[Extract to read]
Study finds taking quinine for leg cramps increases your risk of death
Patients often tell Dr. Kiran V. Patel they've been sipping on quinine water to help ease leg cramps.
Well-meaning relatives and even some doctors recommend it, said Patel, who's the director of neurosurgical pain at Lenox Hill Hospital, in New York.
"But it's an old wives' tale," she told CBS News.
Last year, the U.S. Food and Drug Administration warned against using quinine as an antidote for night-time leg muscle cramps or "restless legs," said Patel. The FDA reported "adverse events with serious outcomes … including 93 deaths" in people who used the remedy. And it wasn't the first time health officials have expressed concerns about quinine. The substance is linked to bleeding and an irregular heart rate. Quinine is only FDA-approved for use as a malaria treatment.
Now, a new study by French researchers has found that in patients who took quinine pills for muscle cramps, there was an increased risk of death.
Dr. Laurence Fardet and colleagues from the Universite Paris Est Creteil looked at long-term outcomes in more than 175,000 adults with muscle cramps, using information from a large U.K. primary care database.

[Recorded data]
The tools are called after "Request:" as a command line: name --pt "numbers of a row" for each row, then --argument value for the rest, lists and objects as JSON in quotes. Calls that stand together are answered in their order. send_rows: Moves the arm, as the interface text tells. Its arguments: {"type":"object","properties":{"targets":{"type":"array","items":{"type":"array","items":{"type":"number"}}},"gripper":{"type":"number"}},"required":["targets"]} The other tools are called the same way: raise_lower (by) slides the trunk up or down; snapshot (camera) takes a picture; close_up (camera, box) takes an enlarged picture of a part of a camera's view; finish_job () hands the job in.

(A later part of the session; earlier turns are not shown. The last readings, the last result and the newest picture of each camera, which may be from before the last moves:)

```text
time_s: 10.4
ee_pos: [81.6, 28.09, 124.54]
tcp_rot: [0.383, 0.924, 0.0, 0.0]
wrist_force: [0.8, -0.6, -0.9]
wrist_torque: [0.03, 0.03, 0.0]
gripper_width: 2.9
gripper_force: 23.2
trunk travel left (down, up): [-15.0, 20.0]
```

[Work to do]
Write out the extract to read from "Now, a new study" to "primary care database.", both included.

[Correct response]
Now, a new study by French researchers has found that in patients who took quinine pills for muscle cramps, there was an increased risk of death.
Dr. Laurence Fardet and colleagues from the Universite Paris Est Creteil looked at long-term outcomes in more than 175,000 adults with muscle cramps, using information from a large U.K. primary care database.